---- DOCUMENT EXTRACT
Wet racing events are a unique experience, particularly for the unskilled and inexperienced. As such, it can be surprising, fun or, frightening. What's the difference? Obviously, water decrease grip levels. The tires must be treaded so that they could drain the water. This reduces the amount of rubber on the ground, and gives the tire an extra toll. At 60mph, the average road tire drains one gallon of water per second, all in the area of the contact patch alone!
However, with the right tire, grip levels on a wet track or road are not drastically reduced. The serious problem begins when water mixes with other chemical agents. Soaked dirt turns into highly slippery mud, oil, diesel and rubber marks from tires -- all contributes to a further reduction in grip levels. Depth of water also changes the equasion. Banked pieces of tarmac can turn into little pools of water and foliage that are very slippery.
The way around this problem is based on driving style rather than mechanical car setup. The idea is to look for the grippiest parts of pavement. Those pieces are normally treated as where no one has driven before the rain, but it is in fact much more complex: Slopes tend to drain water away from certain positions on the track, while making other sides of it flooded. Also, the most common place for dust and even oil is the sides of the track, to where cars are skidding and on which "marbles" of dirt from the shoulders lay.
--------
WRITTEN INSTRUCTION A -
Print exactly the part opening with the line containing "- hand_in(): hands" and closing with the line containing "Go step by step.", with both of those lines included.
---- INFORMATION SHOWN
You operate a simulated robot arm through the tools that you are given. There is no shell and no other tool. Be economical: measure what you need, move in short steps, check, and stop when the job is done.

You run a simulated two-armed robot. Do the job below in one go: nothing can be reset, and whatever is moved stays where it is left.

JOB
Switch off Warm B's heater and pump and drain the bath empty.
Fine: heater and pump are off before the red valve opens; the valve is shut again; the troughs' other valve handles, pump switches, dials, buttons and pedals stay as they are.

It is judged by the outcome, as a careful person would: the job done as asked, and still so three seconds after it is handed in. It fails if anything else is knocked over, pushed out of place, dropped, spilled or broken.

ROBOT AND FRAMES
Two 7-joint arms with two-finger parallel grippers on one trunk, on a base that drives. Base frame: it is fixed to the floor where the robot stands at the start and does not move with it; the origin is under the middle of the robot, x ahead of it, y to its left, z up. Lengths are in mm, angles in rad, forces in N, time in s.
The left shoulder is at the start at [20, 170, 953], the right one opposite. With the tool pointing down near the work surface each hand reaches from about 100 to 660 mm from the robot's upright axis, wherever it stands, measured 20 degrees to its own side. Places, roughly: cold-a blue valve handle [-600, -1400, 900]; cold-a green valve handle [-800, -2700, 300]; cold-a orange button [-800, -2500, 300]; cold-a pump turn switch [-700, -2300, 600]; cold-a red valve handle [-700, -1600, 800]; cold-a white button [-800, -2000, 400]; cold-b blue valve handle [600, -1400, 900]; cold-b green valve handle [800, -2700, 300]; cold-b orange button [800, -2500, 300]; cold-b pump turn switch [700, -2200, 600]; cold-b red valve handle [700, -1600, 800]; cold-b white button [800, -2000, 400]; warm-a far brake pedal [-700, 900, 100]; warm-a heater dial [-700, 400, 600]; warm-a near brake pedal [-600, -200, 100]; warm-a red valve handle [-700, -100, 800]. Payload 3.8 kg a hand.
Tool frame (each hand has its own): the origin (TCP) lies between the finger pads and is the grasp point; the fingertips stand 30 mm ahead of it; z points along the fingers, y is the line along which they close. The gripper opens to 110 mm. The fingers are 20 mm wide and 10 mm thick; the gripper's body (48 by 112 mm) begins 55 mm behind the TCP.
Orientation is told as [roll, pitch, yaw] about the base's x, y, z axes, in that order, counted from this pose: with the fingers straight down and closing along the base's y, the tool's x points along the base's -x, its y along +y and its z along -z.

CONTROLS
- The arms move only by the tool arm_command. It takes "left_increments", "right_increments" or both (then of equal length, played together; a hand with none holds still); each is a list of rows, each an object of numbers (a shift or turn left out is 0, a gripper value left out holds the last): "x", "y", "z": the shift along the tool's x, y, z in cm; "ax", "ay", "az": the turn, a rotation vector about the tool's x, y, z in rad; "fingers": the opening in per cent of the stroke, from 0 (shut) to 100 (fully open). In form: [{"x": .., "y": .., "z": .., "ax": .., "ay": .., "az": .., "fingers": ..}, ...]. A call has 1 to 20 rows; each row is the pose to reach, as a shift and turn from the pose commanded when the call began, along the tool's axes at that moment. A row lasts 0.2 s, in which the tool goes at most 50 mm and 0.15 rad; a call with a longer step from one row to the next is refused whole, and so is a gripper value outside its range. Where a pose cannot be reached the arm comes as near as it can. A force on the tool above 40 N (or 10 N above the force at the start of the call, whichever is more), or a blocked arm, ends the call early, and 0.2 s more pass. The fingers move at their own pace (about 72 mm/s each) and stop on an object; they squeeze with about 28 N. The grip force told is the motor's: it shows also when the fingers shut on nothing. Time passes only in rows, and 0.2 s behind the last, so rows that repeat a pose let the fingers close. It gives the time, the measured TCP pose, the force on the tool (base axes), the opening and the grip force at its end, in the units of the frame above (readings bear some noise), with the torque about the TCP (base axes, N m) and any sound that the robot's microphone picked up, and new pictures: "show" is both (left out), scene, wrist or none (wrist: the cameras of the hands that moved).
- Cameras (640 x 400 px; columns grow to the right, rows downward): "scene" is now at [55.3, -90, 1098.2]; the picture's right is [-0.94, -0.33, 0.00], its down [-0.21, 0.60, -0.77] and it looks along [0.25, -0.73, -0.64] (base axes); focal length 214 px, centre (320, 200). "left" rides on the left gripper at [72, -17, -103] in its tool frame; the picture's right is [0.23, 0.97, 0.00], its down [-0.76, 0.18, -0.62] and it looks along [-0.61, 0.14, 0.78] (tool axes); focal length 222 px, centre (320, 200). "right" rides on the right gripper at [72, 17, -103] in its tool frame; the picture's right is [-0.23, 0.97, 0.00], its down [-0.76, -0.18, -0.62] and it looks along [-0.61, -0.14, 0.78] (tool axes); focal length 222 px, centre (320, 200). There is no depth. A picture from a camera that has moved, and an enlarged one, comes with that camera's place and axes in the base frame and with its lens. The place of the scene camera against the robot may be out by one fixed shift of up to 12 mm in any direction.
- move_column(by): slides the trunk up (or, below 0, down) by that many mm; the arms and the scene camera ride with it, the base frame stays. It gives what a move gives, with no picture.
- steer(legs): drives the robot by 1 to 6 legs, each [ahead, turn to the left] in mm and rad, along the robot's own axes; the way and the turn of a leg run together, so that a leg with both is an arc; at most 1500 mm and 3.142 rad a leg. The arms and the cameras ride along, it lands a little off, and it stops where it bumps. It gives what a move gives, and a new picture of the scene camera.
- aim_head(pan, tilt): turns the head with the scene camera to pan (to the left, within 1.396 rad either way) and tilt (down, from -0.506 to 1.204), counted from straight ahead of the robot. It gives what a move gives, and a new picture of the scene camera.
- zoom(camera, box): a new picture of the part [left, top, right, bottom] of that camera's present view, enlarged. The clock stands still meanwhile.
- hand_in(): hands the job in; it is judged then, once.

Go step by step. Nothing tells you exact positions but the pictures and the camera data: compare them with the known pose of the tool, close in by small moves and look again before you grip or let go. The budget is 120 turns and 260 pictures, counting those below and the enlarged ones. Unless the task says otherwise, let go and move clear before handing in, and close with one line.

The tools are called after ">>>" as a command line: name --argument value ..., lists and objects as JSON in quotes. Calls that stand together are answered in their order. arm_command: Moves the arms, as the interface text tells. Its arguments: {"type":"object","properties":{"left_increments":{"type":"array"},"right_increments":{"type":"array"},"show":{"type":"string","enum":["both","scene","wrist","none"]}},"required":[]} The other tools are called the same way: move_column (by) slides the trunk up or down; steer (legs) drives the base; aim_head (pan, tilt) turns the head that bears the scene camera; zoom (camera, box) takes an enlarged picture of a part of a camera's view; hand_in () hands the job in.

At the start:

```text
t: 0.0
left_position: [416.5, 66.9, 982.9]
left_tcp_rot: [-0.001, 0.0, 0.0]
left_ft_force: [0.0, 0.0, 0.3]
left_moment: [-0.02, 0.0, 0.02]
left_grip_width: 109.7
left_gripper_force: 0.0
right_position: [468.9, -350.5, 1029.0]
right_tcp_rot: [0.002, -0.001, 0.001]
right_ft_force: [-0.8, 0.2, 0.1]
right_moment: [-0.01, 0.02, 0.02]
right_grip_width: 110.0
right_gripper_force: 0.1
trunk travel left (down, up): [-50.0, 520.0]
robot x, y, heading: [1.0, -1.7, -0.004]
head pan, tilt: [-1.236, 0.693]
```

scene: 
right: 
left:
--------
WRITTEN INSTRUCTION B -
Quote the document extract word for word, starting at "However, with the" and ending with "are very slippery.".

TASK RESPONSE A -
- hand_in(): hands the job in; it is judged then, once.

Go step by step. Nothing tells you exact positions but the pictures and the camera data: compare them with the known pose of the tool, close in by small moves and look again before you grip or let go. The budget is 120 turns and 260 pictures, counting those below and the enlarged ones. Unless the task says otherwise, let go and move clear before handing in, and close with one line.

TASK RESPONSE B -
However, with the right tire, grip levels on a wet track or road are not drastically reduced. The serious problem begins when water mixes with other chemical agents. Soaked dirt turns into highly slippery mud, oil, diesel and rubber marks from tires -- all contributes to a further reduction in grip levels. Depth of water also changes the equasion. Banked pieces of tarmac can turn into little pools of water and foliage that are very slippery.